• [EXERCISE AIM] Reproduce all of the listing below without alteration.
==*==
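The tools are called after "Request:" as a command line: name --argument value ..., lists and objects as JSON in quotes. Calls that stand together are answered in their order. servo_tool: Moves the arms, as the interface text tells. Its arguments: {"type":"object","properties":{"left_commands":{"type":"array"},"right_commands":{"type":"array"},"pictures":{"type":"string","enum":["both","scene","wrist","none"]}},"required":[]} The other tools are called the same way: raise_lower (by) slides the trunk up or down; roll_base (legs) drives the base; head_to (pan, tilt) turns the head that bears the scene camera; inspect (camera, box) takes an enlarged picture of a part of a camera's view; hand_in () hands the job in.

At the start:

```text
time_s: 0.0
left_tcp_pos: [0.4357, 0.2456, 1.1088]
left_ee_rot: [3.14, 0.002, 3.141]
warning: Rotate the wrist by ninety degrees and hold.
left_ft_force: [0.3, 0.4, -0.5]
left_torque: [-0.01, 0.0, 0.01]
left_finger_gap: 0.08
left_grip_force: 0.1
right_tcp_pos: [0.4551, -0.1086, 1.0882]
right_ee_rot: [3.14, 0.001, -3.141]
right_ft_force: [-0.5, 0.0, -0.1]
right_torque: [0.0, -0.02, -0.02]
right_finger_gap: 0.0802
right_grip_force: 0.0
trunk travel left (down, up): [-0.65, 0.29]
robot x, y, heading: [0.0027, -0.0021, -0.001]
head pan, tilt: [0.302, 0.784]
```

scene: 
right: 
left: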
==*==
• [PROBLEM SOLUTION]
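The tools are called after "Request:" as a command line: name --argument value ..., lists and objects as JSON in quotes. Calls that stand together are answered in their order. servo_tool: Moves the arms, as the interface text tells. Its arguments: {"type":"object","properties":{"left_commands":{"type":"array"},"right_commands":{"type":"array"},"pictures":{"type":"string","enum":["both","scene","wrist","none"]}},"required":[]} The other tools are called the same way: raise_lower (by) slides the trunk up or down; roll_base (legs) drives the base; head_to (pan, tilt) turns the head that bears the scene camera; inspect (camera, box) takes an enlarged picture of a part of a camera's view; hand_in () hands the job in.

At the start:

```text
time_s: 0.0
left_tcp_pos: [0.4357, 0.2456, 1.1088]
left_ee_rot: [3.14, 0.002, 3.141]
warning: Rotate the wrist by ninety degrees and hold.
left_ft_force: [0.3, 0.4, -0.5]
left_torque: [-0.01, 0.0, 0.01]
left_finger_gap: 0.08
left_grip_force: 0.1
right_tcp_pos: [0.4551, -0.1086, 1.0882]
right_ee_rot: [3.14, 0.001, -3.141]
right_ft_force: [-0.5, 0.0, -0.1]
right_torque: [0.0, -0.02, -0.02]
right_finger_gap: 0.0802
right_grip_force: 0.0
trunk travel left (down, up): [-0.65, 0.29]
robot x, y, heading: [0.0027, -0.0021, -0.001]
head pan, tilt: [0.302, 0.784]
```

scene: 
right: 
left: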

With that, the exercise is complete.